Le Palais Garnier accueillera fin juin Le Corsaire de l’English National Ballet, remontée par Anna-Marie Holmes. C’est cette même chorégraphe qui signe la production de l’ABT. Chorégraphié d’après la version d’origine de Marius Petipa, Le Corsaire est un ballet dont chaque balletomane connaît les variations. Les pas de deux ou de trois comptent parmi les plus célèbres du répertoire classique sans même avoir vu le ballet en entier : aucun gala digne de ce nom ne peut en effet se faire sans l’incontournable variation de l’esclave. Mais tout cela assemblé ne fait pas forcément un chef-d’œuvre. Marius Petipa a certes écrit des pièces magistrales, mais la musique empruntée à pas moins de cinq musiciens (Adolphe Adam, Cesare Pugni, Léo Delibes, Riccardo Drigo et Prince Oldenbourg) est souvent une épreuve pour l’oreille. Quant au livret de Jules-Henri de Saint-Georges et Joseph Mazilier, vaguement inspiré de Lord Byron, c’est un tissu d’invraisemblances sur fond de marché aux esclaves qui devrait en principe horrifier ceux et celles qui se scandalisent devant la Danse des Négrillons de La Bayadère. 

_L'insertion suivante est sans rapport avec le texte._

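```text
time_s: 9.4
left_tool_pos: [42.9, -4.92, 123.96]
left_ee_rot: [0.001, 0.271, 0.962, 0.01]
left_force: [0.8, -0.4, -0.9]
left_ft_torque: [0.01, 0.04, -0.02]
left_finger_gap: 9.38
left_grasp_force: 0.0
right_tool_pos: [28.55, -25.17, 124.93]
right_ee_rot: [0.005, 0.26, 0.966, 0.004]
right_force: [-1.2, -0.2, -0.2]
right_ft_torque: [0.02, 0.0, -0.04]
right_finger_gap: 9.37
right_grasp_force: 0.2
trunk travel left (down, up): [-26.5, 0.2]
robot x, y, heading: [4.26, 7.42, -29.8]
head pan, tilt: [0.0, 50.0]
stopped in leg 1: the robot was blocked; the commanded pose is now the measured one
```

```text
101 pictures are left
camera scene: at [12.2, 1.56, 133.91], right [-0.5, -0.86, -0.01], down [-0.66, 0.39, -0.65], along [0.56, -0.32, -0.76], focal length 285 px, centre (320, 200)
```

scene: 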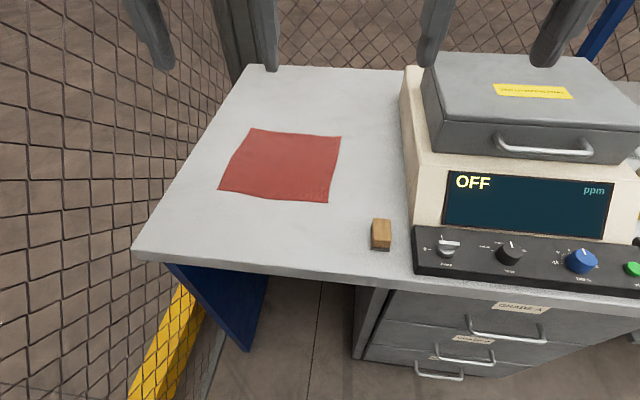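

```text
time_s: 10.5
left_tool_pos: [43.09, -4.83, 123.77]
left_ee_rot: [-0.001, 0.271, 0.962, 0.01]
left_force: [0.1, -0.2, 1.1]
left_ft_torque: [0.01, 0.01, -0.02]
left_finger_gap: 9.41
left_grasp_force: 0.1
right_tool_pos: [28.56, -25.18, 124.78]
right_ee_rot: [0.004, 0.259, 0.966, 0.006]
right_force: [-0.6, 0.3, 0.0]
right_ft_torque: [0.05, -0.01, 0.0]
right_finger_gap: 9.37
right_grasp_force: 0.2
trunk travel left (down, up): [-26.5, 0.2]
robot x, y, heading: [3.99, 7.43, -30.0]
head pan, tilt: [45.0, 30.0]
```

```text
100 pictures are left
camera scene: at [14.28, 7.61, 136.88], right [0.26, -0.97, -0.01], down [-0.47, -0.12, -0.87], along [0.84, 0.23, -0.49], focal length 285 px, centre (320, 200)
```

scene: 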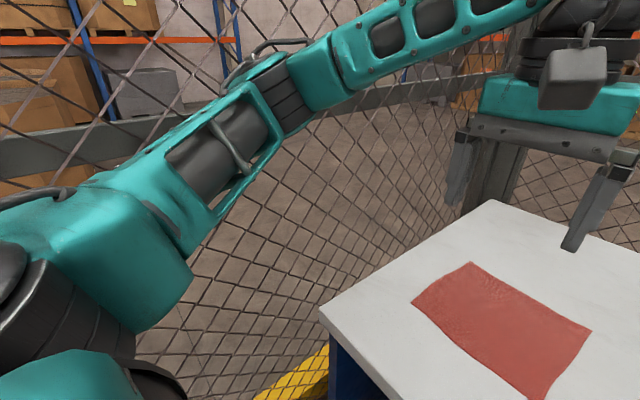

Mais Le Corsaire est truffé de morceaux de bravoure et c’est ce qui en fait le charme désuet. C’est de surcroît un ballet exigeant car il nécessite une palette de grands solistes. Danseur noble par excellence aux lignes d’un classicisme parfait, Conrad n’était pas forcément le rôle qui venait d’emblée à l’esprit dans le vaste répertoire de l’ABT pour Mathias Heymann, l’un des plus talentueux danseurs de la génération actuelle d’Étoiles françaises. D’autant qu’il ne fait pas partie de son répertoire habituel. Mais le danseur a montré un savoir-faire purement français que l’on voit assez peu à New York. Une danse d’une propreté absolue, sans la moindre scorie, une ampleur de sauts remarquable, des manèges étourdissants et une batterie étincelante. Ajoutez à cela cette élégance dans l’épaulement et ce raffinement du port de bras et vous aurez compris que Mathias Heymann a subjugué le public du Metropolitan Opera. Malgré un temps de répétition limité, le partenariat avec Gillian Murphy est optimal : pas la moindre tension perceptible lors des nombreux portés acrobatiques qui scandent le ballet. Il y a entre eux une belle osmose et une joie perceptible  de danser ensemble.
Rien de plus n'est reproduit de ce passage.